### What to do
How does the passage provided go on? Write the next part.

### Passage provided
No sooner were his ships safely anchored than the captain went on shore to return the visit he had received from the Indian chief. 'Near the river,' he says, 'there is a people of whom Donacona is chief, and their dwelling is called Stadacona, which is as beautiful a place as it is possible to see, and very fertile-full of fine trees the same as in France, such as oaks, elms, ashes, walnuts, maples, vines, whitethorns which bear fruit as large as damsons, and other trees; under which grows fine hemp as good as that of France, without any cultivation. Kindly received by the Indians, and guided up steep pathways to the rugged heights where the citadel now stands, Cartier, first of Europeans, looked down upon one of the most magnificent landscapes in the world. That grand panorama is Nature's own, and must have been in its outlines the same to his eyes as it is to ours. At his feet the cliffs, sharply cut by some long past convulsion, formed a precipitous wall 200 feet high, at whose base clung the narrow strip of beach, then green and fertile, but now covered by Champlain Street, and the wharves and warehouses of the Lower Town. Beyond this line of beach stretched the glorious waters of the great river,' cradling the green Ile d'Orléans, with its abundant foliage, where perhaps the golden touches of autumn had already given their first splendour to the vines. On his right, parted from him by the broad current, rose the broken Point Levi shore, a wild wooded solitude, 'very fair,' but seemingly undisturbed by man. On his left the shallower stream of the Ste. Croix flowed peacefully out from a channel already far too wide for its waters, and there his ships, with the royal arms of France displayed, lay safely-a little stronghold of European power and civilisation in the midst of the primitive region.

### Information supplied
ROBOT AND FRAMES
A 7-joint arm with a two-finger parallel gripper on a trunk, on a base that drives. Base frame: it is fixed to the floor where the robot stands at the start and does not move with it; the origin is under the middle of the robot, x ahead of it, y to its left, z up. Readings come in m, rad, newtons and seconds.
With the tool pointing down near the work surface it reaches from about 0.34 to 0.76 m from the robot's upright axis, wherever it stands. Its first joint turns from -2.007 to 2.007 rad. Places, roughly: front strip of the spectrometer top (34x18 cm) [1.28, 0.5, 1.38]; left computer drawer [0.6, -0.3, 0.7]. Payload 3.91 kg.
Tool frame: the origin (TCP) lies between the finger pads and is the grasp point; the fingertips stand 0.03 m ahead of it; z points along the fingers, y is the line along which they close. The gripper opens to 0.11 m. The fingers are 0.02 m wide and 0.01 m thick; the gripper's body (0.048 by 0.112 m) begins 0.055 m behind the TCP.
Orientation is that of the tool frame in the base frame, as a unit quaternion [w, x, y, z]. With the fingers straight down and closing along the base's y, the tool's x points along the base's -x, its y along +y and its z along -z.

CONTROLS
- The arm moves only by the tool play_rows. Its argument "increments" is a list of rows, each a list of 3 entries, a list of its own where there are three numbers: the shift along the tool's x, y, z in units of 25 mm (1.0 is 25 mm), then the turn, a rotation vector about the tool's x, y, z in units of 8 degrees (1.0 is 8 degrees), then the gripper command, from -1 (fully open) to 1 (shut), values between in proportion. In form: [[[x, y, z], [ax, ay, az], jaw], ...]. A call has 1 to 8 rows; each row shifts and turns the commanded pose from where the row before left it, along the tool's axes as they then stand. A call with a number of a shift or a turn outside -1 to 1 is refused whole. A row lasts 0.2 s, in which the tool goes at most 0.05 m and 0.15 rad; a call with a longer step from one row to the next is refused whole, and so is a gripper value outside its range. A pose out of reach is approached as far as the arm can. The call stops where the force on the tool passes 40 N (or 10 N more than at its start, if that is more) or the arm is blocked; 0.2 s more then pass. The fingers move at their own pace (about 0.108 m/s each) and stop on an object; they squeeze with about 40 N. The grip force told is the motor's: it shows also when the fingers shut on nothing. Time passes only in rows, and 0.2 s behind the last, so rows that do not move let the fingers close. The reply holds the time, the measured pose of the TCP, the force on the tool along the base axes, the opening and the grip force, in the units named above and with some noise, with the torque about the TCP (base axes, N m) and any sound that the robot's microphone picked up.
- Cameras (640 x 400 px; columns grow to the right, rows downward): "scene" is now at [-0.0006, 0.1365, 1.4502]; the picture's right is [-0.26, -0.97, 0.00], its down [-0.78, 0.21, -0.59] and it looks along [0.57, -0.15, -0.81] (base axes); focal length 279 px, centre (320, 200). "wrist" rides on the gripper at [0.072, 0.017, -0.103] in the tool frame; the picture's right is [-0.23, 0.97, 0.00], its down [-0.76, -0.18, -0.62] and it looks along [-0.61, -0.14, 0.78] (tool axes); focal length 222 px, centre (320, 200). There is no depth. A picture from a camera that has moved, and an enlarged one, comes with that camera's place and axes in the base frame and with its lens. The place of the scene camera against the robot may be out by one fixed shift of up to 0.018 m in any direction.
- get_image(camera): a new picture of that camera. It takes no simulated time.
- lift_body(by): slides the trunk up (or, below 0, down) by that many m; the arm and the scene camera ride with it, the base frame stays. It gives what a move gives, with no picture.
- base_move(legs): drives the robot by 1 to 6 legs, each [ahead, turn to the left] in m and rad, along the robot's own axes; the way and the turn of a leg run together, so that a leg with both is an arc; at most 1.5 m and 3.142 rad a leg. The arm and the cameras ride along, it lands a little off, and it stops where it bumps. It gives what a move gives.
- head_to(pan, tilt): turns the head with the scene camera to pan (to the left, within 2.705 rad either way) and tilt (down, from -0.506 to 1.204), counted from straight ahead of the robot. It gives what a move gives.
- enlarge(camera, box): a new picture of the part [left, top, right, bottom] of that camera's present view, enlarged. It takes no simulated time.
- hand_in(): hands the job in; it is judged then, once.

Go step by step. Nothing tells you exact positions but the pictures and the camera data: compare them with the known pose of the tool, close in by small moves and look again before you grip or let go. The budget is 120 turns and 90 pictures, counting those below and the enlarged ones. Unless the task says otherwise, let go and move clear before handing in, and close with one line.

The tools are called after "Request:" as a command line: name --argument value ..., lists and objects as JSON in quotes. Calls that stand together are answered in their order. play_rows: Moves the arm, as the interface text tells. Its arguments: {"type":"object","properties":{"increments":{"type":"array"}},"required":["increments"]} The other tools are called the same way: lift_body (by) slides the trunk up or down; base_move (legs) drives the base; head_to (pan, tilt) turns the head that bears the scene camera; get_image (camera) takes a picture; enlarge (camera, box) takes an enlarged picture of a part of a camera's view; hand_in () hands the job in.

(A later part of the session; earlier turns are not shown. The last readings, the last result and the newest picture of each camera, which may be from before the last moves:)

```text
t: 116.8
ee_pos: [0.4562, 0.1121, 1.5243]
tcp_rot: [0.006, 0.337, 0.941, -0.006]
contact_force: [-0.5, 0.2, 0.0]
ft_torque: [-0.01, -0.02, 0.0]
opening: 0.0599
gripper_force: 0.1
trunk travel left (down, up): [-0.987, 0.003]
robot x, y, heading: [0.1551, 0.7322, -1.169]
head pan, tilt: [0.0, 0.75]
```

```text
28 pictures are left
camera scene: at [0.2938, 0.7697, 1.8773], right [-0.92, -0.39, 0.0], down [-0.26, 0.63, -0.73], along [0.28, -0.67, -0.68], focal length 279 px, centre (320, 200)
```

### Answer to this problem
Beyond the ships a grassy and level shore extended, until, rising gradually, it grew into those steep cliffs fringed with clinging bushes, over which, six miles off, the Montmorenci flung itself, marking its descent by a cloud of glimmering whiteness. Further on and further back from the river the land still rose, richly wooded and beautiful, but all solitary, where in later days Wolff's little army was to have its encampment, and where now scattered villages lie, stretching mile after mile past the place where the white houses and glittering spire of Les Anges Gardiens nestle among the green slopes of the hills.

It must have been a day never to be forgotten when Cartiersurely for a moment unconscious that his voyage needed any other perfecting climbed the heights of Stadacona, and looked down upon this picture. He was to grow familiar with it, to see it daily through times of difficulty, danger, and almost despair; but for all the suffering that might come to be associated with it, it would keep its place in his memory as something to be recalled in the peaceful years to come with all a lover's admiration and a discoverer's pride.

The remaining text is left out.